Mismatch of reference current and uboard current

Hi, I noticed that at direct current control, the actual current differs from the reference current. I run the uboard and motor with kp and kd set to zero in order to set a constant current without using the uboard-pd-controller. The setup is a flywheel disc attached to the actuator (mass 0.658 kg, inertia 0.00741 kg m^2, radius 0.150 m). This leads the actuator and a mounted inertia mass to accelerate. When reading Iq from the data stream coming from the uboard-PC communication, I noticed that with increasing velocity, the actual current decreases. This is unexpected because I have set a constant reference current. I also notice a very strong noise up to 80% of the reference current. The attached plot shows this behavior.

Can anyone explain this behavior? Is this a build-in friction compensation (which does not make sense because friction should increase with higher velocity)? Or is there a velocity limit implemented in the motor driver? Why is there such a strong noise at the current?

Best and thank you very much
Ferdinand

Hello @ferdinand-wood,

There are numerous phenomena that could explain this, and they are all related to the way the motor is controlled.
My best guess is that the FOC is not able to track at high velocity. To regulate the Iq current, the FOC algorithm needs to know the position of the rotor and generate sinusoidal current in phase with it. Even if Iq_ref is constant, since the frequency of the current phases depends on the velocity, there are bandwidth limits of these methods related to PWM frequency, encoder filtering delay, control cycle etc.

To operate at high velocity, we need to switch from FOC position control to open loop velocity control.
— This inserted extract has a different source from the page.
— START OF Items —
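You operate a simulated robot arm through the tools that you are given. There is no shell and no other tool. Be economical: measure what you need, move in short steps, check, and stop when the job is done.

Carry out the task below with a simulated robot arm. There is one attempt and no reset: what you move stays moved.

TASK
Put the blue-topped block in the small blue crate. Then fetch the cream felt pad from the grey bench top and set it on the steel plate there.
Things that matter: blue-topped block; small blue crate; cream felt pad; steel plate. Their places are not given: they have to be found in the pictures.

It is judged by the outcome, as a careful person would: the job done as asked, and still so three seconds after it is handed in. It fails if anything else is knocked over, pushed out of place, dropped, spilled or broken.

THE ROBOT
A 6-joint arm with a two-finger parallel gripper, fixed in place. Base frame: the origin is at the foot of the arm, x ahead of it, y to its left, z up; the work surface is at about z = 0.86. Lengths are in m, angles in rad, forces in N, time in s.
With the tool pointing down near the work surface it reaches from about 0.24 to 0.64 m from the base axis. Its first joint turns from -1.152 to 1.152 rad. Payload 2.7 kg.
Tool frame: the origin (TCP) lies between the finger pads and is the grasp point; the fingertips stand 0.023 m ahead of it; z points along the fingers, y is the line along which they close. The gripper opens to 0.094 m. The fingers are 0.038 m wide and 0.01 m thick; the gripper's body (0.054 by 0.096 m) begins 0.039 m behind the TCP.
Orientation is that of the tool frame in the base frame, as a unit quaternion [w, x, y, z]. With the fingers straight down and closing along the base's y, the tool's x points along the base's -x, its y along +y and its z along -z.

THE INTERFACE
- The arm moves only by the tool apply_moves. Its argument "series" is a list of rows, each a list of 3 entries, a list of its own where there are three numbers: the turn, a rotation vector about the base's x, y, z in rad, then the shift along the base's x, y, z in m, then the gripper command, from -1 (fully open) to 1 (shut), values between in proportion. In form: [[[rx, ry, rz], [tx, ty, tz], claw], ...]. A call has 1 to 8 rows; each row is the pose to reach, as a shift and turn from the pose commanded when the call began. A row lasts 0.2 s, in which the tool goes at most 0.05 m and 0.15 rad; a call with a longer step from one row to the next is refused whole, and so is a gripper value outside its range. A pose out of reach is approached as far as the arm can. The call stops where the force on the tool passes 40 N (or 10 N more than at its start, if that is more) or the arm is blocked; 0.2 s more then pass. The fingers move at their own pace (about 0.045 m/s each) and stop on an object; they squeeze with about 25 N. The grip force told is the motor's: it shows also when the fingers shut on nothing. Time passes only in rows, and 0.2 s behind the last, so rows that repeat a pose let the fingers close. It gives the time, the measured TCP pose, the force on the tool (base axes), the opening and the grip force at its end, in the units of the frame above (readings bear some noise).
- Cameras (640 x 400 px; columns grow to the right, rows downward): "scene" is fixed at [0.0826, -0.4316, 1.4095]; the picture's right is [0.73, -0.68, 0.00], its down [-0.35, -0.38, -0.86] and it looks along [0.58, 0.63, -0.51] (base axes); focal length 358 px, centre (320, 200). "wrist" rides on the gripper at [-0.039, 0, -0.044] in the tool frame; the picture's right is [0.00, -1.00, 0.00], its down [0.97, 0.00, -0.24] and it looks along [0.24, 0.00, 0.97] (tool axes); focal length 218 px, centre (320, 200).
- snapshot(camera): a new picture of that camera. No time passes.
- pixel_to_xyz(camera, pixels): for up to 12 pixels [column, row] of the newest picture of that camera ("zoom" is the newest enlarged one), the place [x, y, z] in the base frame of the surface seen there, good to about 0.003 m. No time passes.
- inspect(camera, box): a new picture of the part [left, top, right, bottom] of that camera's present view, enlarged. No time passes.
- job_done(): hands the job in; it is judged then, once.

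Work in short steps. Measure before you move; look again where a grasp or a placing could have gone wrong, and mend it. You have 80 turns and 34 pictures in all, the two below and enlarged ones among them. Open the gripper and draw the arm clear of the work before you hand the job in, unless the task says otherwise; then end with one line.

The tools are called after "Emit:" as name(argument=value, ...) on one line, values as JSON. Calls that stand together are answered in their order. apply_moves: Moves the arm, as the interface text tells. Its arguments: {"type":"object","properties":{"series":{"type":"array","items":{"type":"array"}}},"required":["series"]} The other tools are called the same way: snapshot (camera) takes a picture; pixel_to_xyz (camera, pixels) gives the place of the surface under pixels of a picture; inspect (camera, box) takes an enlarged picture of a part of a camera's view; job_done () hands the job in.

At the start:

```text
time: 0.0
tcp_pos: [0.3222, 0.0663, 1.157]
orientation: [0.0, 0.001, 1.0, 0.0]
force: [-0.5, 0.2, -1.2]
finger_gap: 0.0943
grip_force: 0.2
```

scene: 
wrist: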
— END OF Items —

This is what is done in most of the Quadcopter drones for examples. Here the phase frequency is directly proportional to the desired velocity and do not depend on rotor position.

For our robotic applications, we are generally not interested in high velocity, but in position, velocity and torque control as low speed with maximum efficiency, and this is what the FOC offers.

Are you interesting in high speed rotation, or was this more for identification of your actuation?

Also, know that we are working on a new version of the uDrivers that should offer higher bandwidth for the FOC.

Hopes this helps,
Thomas.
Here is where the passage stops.